Belgium and France set to ban burka
Belgium is set to ban wearing the Islamic burka in public on Thursday as its parliament prepares to vote on the measure. The ruling parties and opposition support the proposal, while the home affairs committee unanimously backed a ban that would prevent the wearing of clothes or veils that do not allow the identification of the wearer.
The proposal enables the issuing of fine of 15 to 25 euros, and a possible prison sentence of up to seven days, for anyone ignoring the law, unless they have police permission.
However today’s parliamentary proceedings could be disrupted as a rift between the Flemish liberals and francophone parties threatens to tear apart the ruling coalition.
“The Open VLD has lost confidence in the government,” party president Alexander De Croo told reporters, after long talks between parties from the two linguistic regions.
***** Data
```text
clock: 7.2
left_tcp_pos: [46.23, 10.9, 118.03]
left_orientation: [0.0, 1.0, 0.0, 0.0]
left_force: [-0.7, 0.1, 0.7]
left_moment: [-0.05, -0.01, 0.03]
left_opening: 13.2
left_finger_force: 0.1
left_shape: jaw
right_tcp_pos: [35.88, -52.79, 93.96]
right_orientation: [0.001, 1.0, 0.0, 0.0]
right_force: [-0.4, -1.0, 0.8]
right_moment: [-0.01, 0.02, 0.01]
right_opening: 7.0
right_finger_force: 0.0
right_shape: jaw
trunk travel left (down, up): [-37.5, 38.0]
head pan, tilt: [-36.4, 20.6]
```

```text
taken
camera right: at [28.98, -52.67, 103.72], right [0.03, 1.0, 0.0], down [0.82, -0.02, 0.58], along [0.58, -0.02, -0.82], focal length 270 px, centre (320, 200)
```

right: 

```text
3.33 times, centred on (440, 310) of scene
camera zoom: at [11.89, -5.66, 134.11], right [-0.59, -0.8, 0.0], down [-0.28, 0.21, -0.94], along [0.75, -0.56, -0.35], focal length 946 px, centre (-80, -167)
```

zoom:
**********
Elsewhere in Europe, France said yesterday that it would also go ahead with its intended ban on the wearing of a full-face veil in public, despite warnings that the proposal could be unconstitutional.
“We’re legislating for the future,” government spokesperson Luc Chatel told reporters after a cabinet meeting chaired by French President Nicolas Sarkozy.
“Wearing a full veil is a sign of a community closing in on itself and of a rejection of our values,” he added.
The ban will also apply to tourists, according to a comment from the Junior Minister for Families.
“When you arrive in France, you respect the laws in force,” Nadine Morano said on Thursday.
As in Belgium, there is strong parliamentary support for the measure in France, although rights groups have criticised the move.
"Treating pious Muslim women like criminals won't help integrate them," Judith Sunderland, senior Western Europe researcher at Human Rights Watch, said in a statement on Wednesday.
They point out that twenty of Belgium’s municipalities already prohibit full-face veils, and 29 women, of the estimated 400,000 Muslims living in the country, were stopped by police in eight municipalities last year.
Human Rights Watch says the ban “violates the fundamental right to freedom of religion, thought, and conscience as well as the right to personal autonomy”, adding that the ban is also incompatible with the European Convention on Human Rights.